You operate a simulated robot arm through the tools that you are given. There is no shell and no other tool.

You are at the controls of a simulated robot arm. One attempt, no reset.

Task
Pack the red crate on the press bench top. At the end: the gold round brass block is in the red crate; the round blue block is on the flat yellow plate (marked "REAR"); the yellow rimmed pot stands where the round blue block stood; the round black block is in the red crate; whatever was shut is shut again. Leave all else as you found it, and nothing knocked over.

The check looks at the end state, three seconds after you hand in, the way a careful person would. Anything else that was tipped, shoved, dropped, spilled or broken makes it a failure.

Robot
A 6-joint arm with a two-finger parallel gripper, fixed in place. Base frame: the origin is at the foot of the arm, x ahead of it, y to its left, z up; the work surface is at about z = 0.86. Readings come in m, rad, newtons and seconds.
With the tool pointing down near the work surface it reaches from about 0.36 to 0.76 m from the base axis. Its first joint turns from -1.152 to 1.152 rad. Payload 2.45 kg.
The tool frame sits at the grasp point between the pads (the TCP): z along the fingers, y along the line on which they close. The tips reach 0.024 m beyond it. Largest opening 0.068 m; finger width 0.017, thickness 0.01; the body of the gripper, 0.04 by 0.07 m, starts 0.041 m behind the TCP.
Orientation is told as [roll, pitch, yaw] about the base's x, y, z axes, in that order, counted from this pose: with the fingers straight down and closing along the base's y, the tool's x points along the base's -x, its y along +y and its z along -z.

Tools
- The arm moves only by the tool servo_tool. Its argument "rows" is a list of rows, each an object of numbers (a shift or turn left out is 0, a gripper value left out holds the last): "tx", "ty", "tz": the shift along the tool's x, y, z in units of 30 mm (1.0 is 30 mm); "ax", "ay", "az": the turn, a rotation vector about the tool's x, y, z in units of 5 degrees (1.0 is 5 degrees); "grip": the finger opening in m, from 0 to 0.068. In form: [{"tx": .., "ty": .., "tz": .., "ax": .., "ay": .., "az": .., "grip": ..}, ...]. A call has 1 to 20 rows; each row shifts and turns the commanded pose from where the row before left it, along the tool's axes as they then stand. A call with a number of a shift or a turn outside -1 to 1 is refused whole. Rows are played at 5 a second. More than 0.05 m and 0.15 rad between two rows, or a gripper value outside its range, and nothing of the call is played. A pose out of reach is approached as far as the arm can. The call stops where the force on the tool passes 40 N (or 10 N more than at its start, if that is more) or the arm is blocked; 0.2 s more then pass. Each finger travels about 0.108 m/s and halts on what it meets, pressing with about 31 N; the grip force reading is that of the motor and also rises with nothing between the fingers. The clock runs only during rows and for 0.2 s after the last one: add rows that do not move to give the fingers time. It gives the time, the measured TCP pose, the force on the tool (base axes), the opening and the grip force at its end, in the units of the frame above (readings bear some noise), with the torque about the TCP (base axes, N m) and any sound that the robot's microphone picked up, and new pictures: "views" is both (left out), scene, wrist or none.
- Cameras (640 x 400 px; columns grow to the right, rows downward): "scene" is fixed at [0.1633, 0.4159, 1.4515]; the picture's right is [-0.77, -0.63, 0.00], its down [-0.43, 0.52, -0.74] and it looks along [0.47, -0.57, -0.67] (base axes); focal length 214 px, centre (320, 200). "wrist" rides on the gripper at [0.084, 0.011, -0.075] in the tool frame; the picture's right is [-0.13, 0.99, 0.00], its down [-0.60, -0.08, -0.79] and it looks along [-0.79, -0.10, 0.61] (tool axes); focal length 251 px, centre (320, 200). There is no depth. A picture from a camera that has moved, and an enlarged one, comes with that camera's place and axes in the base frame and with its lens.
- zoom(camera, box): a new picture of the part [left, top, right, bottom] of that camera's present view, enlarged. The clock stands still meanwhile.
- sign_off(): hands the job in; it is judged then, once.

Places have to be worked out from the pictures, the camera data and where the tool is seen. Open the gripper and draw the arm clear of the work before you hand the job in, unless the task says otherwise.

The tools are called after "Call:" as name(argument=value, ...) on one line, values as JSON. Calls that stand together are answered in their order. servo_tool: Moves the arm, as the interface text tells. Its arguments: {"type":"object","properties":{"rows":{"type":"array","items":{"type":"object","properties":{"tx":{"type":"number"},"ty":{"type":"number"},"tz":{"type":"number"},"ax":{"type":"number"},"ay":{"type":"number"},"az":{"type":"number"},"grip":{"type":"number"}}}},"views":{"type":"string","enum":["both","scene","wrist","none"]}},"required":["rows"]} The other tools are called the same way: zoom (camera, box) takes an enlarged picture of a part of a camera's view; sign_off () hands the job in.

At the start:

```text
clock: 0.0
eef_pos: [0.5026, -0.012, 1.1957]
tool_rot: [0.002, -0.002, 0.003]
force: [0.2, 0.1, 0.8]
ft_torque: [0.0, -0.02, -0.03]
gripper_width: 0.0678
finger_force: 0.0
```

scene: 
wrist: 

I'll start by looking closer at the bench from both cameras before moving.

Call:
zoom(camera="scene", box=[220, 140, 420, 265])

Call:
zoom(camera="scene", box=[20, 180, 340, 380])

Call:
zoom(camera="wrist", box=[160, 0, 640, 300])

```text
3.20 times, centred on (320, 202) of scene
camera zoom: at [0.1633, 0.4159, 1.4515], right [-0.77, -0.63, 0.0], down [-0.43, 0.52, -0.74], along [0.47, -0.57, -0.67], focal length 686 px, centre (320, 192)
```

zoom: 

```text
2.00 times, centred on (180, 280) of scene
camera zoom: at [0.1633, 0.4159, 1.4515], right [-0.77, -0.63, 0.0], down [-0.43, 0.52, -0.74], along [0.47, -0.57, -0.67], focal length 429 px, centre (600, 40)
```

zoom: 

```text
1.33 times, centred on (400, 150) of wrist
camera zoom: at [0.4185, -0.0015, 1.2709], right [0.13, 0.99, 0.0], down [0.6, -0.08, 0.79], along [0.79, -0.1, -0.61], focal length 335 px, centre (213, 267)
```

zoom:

READING TEXT

For me that means less games for me (and others) to pick from. I’m just a Simple Sam that wants a game that I can roll out to my friends, in short order, that doesn’t make them go “huh”?
Ya know…. I count too, even if I am not a gamer.
Heck, you’ve got Kevin Nesbitt at Stronghold Games running polls to see what components should be included in the Survive game. You could argue that he is just providing great customer service to gamers… or you could argue that he is trying to head off problems with a very arbitrary gaming community that could sink the sales of his game.
At any rate, I tried to support my arguments with some facts to give some thought to ponder on. Someone may put a different spin onto the interpretation, but that’s OK. If I learn something or someone changes my mind… hey, that’s cool man. Whose to say? You haven’t changed my mind about the issue, however.
And pontificating about my various intents while throwing out that you enjoyed Troyes and Burgund as a gateway seems a bit farfetched to me. However, if you ever see Troyes and Burgund retailed on a Target shelf sometime soon, I will write you out a check for the cost of the game.
Finally: what I put on my BGG profile is my own business, Lucas. It’s my profile. For me. And guess what? I’m pretty comfortable about my sense of what works for me in games and what doesn’t. My BGG list is for me… not for you. And so while you can criticize it, I don’t really care.
However, since I’m going down to play Cargo Noir right now, I’ll let you know. : )
Replying to clear up one apparent point of miscommunication. My list of recently played and liked games was meant to represent different types of games, AT (Summoner Wars), complex euros (Troyes and Burgund) and family-level complexity (Pergamon). It was not my intention to hold the middle two up as gateway games, nor was my list meant to be exhaustive of the types of games out there.
As for the rest, I guess we’ll just have to disagree as to whether there exists any anti-gateway bias in the industry, on the OG, whether its ok to discuss someone’s public boardgame profile when talking about games, and whether Cargo Noir is good. :)
We just got done PLAYING Cargo Noir. (LOL)

YOUR TASKS
1 – Extract from the reading text the words running from "Replying to clear" to "Cargo Noir. (LOL)".
2 – Continue the reading text from where it stops.

RESPONSES IN ORDER
1 –
Replying to clear up one apparent point of miscommunication. My list of recently played and liked games was meant to represent different types of games, AT (Summoner Wars), complex euros (Troyes and Burgund) and family-level complexity (Pergamon). It was not my intention to hold the middle two up as gateway games, nor was my list meant to be exhaustive of the types of games out there.
As for the rest, I guess we’ll just have to disagree as to whether there exists any anti-gateway bias in the industry, on the OG, whether its ok to discuss someone’s public boardgame profile when talking about games, and whether Cargo Noir is good. :)
We just got done PLAYING Cargo Noir. (LOL)

2 –
I liked the game overall and it pretty much is what I thought it would seem to be. My parents are in town and we played with them. My dad was a little frustrated that bidding could be extended into multiple turns at the ports, as he felt the game would be better if it could be resolved during the same turn. That seemed to be a point of discussion as we played. Otherwise, I think I understand why the rule is in place from a design standpoint… but the rules did seem a little hazy on the issue, so I want to seek clarification before giving my full thoughts.
Just so you know, I don’t mind if you discuss my public BGG profile. I just don’t care what people think of my ratings for games…. on something I set up with with *me* in mind. That’s all I mean when I say it my own business.
So you didn’t do anything wrong or mean-spirited, from my perspective, by bringing it up as a topic. Like you said, it’s public. But my BGG profile is just about my personal “likes”; not what I hold up as the standard for anyone else to follow.
So you’re good with me, man. : )
And you may be right about the opinion that an anti-gateway bias does not exist in the industry. I’m not sure it is one of those questions you can answer 100% in either direction. So it’s a concern I have… and I think some industry self-assessment is good for people to at least consider.
So I’m off to the BGG forums to ask a few questions… all the best, Lucas and hope you have a great afternoon…. one that maybe even involves a few games. : )
If anything, there is a pro-gateway games bias in the industry, due to the obvious advantage of better sales for the publisher. That’s what the Spiel des Jahres encourages, and, on your side of the pond, those are the games that are absorbed into publishing giants like Hasbro.
Any new gateway game that does something new–while still having simple and elegant rules–is highly regarded by casual gamers (target audience)–AND gamers who are always looking for games they can bring out on all occasions. The best games are, of course, those that can appeal to the widest audience. For this reason, I absolutely love children’s games that are so well designed that adults also have fun playing them.
For these reasons, I do, however, agree with Ryan that a negative review ending with, “but it could be OK with families” is a little weak. The truth is, just about any game will go over fine with some family somewhere. That’s why “Chutes and Ladders” and many others are still best-sellers. That doesn’t mean its a well-designed family game, and I think it is fine to point out that there are plenty of other games in that category that are much better (Ticket to Ride, being an obvious choice). I’d always assumed the ratings category “not for me” meant “I’d rather play something else”–not “horribly broken.” It’s still relative to the reviewer, and it’s assumed that there will certainly be other people who would enjoy playing it (the designer’s family must have liked it, after all!).
As far as agendas go, I think Ryan has, by now, added at least one “Days of Wonder” tattoo on his arm?
One point I forgot to mention: I can perhaps understand Greg’s rating after having the pleasure of gaming with him at his home once. He is one of the most enthusiastic and accommodating gamers I’ve met, and I doubt there are many games that would make him “run for the hills” if a friend insisted on playing it.
I’ll have to suggest “Chutes and Ladders” next time I’m there, just to test my theory:-)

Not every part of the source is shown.